Net inflows of foreign equity capital reached US$2.0 billion in 2007, higher by 52.6 percent compared to the US$1.3 billion net inflows recorded in 2006. In particular, gross equity capital placements expanded by 28.2 percent to US$2.2 billion during the year. These were channeled largely into manufacturing (electronics, health and chemical products, food, automotive sensor & safety products, decorative crafts and molded plastic products, cleaning products), services (international courier, information technology development, multimedia service provider), construction, mining, real estate, financial intermediation, and agricultural industries. The bulk of these inflows came from Japan, the U.S., the U.K., Germany, South Korea, Malaysia, and Hong Kong.
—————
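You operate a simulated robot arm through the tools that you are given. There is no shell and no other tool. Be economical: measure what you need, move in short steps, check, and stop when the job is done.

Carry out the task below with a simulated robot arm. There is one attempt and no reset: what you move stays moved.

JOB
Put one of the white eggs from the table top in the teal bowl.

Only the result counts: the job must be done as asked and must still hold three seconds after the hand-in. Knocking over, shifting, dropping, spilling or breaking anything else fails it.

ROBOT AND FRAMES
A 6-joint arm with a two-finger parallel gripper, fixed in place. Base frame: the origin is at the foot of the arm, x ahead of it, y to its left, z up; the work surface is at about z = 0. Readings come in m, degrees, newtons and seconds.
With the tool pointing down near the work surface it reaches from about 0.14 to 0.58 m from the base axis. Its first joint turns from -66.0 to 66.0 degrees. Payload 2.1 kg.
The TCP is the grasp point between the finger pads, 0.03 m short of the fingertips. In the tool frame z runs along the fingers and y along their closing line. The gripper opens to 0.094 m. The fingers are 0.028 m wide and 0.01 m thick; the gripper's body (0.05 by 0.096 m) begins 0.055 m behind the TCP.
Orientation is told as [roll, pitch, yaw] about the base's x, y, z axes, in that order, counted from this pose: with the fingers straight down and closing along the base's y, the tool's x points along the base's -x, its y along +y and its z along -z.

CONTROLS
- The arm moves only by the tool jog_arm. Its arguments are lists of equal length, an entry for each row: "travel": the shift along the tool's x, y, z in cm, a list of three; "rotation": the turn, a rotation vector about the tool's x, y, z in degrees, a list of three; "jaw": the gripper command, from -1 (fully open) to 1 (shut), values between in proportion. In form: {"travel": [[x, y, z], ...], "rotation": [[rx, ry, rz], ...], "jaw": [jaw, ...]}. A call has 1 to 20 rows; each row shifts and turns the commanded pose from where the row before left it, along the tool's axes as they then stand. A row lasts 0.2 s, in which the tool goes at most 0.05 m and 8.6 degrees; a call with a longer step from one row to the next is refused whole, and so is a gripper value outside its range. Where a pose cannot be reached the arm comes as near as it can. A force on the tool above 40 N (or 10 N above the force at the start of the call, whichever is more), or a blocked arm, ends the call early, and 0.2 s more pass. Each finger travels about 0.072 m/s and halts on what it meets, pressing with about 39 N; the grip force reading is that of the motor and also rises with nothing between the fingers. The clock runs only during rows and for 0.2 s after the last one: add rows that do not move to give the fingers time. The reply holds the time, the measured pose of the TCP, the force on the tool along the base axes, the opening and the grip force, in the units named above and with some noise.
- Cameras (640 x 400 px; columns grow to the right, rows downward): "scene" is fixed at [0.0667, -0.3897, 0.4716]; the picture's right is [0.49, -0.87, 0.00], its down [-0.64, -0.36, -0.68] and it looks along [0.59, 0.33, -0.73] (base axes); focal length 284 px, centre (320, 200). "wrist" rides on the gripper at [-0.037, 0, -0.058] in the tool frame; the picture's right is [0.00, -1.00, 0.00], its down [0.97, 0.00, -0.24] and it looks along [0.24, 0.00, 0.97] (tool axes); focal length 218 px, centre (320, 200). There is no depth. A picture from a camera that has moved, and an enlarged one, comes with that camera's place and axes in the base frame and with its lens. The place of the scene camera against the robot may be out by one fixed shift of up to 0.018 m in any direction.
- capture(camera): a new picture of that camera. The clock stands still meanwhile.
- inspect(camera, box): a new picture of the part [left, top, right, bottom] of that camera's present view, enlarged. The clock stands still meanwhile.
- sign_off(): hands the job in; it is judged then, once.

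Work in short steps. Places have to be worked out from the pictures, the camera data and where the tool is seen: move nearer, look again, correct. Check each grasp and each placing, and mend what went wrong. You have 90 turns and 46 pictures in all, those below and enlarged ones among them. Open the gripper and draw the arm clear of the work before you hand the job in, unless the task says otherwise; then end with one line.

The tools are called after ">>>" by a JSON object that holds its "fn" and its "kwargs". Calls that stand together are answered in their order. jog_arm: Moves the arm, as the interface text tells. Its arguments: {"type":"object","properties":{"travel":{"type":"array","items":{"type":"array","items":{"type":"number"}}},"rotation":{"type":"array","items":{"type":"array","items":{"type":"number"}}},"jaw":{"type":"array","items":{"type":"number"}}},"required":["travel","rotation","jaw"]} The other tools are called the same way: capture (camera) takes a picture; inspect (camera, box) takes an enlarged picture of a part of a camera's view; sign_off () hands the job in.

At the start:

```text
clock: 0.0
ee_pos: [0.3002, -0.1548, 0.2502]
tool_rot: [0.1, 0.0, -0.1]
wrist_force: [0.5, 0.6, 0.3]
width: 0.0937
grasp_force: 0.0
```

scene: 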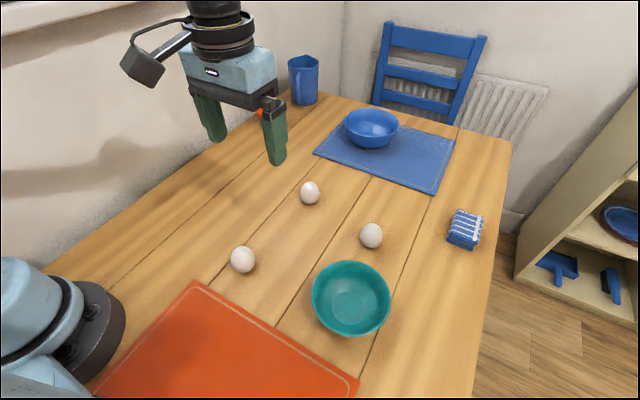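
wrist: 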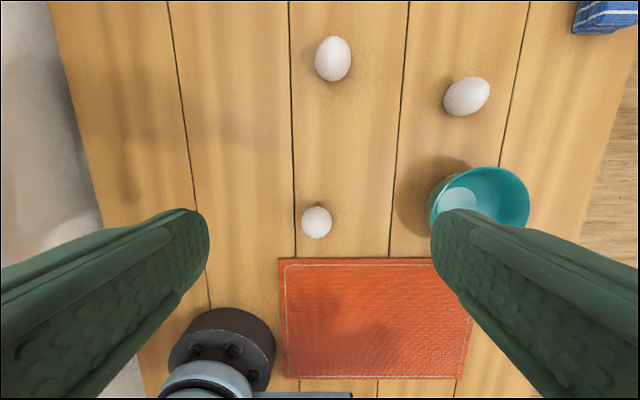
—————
In December, equity capital infusion by foreign investors summed up to US$68 million from US$35 million in the same month a year ago.
The reinvested earnings account during the year also rose to US$567 million from US$485 million a year ago, as foreign direct investors continued to plough back a portion of their earnings into local enterprises/corporations.
Meanwhile, the other capital account—which consists largely of intercompany borrowing/lending between foreign direct investors and their subsidiaries/affiliates in the Philippines—registered a lower net inflow of US$341 million compared to the net inflow of US$1.1 billion same period in 2006. This developed as local affiliates settled loans obtained from their parent companies abroad amounting to US$1.5 billion.
On an aggregate level, therefore, cumulative net inflows of FDI for 2007 reached US$2.9 billion. This was only US$7 million higher than the level posted in 2006 due largely to the repayment of intercompany loans.